I used to be like you and think that swordsmen are better city attackers then axemen, but i saw the light a long time ago.

Axemen are better because they come sooner, so you're facing fewer archers, and very little or no culture.

How do you manage to make more axemen than the AI can make archers to defend? Easy, it's called pop rushing and chop rushing. The AI doesn't know how to do either.

There are countless good strategy articles in these forums that will confirm this if you still don't believe me. Just look around a bit.


Ever heard of selective (or more precisely simply mis-reading?!?)
I've already said that I know Axemen are better for open attack on ur opponent.
Next time u feel a 'smart' comment coming... please make sure it's got anything to do with what the other person just said and it's not completely besides the point!
So... about pop-rushing and chop rushing and... we all know about that already.

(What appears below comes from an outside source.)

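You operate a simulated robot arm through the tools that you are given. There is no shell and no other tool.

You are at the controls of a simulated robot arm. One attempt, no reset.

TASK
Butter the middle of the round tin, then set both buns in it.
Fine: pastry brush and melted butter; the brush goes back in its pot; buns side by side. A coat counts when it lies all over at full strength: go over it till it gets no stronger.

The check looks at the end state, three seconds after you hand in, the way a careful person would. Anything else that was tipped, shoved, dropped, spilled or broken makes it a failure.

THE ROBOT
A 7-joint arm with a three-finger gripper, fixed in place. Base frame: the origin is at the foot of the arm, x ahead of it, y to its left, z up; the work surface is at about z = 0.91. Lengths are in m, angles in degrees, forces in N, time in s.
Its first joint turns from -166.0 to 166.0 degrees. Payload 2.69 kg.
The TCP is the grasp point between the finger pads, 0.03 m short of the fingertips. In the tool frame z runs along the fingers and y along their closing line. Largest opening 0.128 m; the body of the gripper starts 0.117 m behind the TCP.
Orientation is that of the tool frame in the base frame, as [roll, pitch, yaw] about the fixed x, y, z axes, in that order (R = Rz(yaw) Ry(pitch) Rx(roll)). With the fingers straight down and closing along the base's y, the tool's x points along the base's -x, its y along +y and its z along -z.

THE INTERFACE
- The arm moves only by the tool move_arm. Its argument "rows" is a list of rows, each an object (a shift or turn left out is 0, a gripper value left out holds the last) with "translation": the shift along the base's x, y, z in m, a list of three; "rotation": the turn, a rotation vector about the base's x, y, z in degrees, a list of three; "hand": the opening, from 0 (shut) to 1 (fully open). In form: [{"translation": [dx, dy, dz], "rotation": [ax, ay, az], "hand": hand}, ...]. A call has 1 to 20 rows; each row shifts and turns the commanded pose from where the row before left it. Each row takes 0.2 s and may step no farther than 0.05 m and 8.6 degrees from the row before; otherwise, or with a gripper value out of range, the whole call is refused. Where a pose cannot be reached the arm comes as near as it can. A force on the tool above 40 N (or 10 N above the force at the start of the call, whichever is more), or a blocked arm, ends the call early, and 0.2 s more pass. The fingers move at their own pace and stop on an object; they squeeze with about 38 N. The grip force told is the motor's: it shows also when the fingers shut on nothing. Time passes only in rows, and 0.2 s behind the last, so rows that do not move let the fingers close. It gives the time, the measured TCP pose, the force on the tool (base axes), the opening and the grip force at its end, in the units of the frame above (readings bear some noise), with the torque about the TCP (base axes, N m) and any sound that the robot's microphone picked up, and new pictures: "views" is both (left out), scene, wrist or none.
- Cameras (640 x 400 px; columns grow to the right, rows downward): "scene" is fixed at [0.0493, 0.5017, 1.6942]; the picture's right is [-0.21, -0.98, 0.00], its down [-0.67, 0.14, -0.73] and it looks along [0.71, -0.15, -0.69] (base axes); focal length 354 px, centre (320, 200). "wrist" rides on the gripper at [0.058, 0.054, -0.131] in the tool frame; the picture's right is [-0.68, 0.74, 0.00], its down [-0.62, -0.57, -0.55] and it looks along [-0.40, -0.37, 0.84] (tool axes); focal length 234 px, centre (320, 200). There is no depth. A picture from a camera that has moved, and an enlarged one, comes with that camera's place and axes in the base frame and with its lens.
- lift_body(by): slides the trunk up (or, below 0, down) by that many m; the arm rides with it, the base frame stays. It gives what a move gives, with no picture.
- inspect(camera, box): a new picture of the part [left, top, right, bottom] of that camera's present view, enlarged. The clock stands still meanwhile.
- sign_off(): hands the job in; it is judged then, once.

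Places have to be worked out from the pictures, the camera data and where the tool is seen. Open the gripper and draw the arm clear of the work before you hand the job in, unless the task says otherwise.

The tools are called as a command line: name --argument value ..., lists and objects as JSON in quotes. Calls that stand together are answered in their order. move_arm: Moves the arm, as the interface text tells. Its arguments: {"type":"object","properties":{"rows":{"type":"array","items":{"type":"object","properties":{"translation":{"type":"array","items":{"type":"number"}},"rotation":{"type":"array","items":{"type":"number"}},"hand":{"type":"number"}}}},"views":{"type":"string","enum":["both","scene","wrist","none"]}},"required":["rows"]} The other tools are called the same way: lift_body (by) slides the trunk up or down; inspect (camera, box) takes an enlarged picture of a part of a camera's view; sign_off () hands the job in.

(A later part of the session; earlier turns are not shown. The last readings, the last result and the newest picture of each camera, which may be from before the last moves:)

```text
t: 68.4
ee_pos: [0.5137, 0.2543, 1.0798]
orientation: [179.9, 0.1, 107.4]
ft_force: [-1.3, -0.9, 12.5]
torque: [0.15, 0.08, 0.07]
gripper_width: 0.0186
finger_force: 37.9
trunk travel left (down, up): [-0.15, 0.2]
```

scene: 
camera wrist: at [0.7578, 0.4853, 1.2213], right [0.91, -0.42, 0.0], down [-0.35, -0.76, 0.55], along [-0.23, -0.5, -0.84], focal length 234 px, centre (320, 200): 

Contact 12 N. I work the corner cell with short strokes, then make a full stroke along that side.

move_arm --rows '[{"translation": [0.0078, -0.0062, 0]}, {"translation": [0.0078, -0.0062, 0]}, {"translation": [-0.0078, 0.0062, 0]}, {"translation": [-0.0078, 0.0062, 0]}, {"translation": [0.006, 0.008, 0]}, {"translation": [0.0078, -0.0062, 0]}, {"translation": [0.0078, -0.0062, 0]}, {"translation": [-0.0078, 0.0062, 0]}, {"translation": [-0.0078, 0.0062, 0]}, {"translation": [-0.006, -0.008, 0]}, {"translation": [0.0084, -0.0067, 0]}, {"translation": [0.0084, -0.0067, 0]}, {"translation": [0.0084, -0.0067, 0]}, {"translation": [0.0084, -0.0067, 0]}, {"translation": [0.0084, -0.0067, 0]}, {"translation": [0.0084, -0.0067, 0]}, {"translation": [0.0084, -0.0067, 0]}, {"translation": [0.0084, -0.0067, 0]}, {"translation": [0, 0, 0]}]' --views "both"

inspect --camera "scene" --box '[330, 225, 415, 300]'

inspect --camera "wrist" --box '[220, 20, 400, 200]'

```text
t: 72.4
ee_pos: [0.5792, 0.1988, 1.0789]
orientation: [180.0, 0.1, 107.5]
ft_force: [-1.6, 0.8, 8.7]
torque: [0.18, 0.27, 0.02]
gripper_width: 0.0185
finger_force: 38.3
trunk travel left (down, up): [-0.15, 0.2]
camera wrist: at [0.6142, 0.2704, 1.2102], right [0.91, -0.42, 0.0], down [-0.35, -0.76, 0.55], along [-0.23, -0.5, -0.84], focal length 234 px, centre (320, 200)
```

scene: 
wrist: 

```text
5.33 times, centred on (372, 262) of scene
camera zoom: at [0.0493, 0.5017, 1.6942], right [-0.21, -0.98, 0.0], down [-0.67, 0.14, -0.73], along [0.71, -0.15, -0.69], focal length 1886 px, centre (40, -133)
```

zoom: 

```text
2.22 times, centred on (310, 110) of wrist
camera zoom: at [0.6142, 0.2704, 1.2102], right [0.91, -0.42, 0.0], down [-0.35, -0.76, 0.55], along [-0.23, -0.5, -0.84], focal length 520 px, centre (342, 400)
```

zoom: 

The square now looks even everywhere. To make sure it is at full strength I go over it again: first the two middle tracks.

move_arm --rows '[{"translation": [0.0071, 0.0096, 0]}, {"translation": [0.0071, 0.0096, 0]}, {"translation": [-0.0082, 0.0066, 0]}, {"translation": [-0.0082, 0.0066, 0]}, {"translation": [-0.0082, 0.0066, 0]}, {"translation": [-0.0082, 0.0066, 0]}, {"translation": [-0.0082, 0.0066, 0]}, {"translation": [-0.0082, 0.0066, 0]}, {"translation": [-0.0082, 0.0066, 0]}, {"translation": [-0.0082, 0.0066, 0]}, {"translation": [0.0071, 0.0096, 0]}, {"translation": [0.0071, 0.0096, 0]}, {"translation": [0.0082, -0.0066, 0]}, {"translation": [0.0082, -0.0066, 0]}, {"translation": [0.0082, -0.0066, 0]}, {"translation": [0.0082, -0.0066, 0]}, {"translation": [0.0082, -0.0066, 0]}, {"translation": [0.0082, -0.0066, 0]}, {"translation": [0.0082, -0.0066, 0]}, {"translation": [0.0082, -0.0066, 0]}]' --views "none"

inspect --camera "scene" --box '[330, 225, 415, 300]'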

I'm not gonna tell u again what I was talking about earlier... just learn to read!

Edit: Besides, if ur opponent only has archers (as his best unit) swordsmen "are" better than axemen!!

Darius I, the Undaunted of Persia. :king:
 
I'm not talking about "open attacks", i'm talking about attacking cities that have nothing but archers. Axemen are better than swordsmen at this task, because you can get them faster, and attack a city with 2 archers and zero culture instead of a city with 4 archers and 40% cultural bonus.

Swordsman with CR1 vs archer with CG1 and 40% cultural bonus, fortified for 5 turns : 6.0 vs 6.15

Axeman with CR1 vs archer with CG1 and 0% cultural bonus, fortified for 5 turns : 5.0 vs 5.25

The odds are only slightly lower for the axeman, but the axeman costs less, and you're facing fewer archers.

It's much easier to conquer a civ with axemen than with swordsmen.

And since waiting for swordsmen means that the AI is sure to have axemen by the time you arrive, this makes it even worse for swordsmen and is one more reason to attack earlier and with only axemen.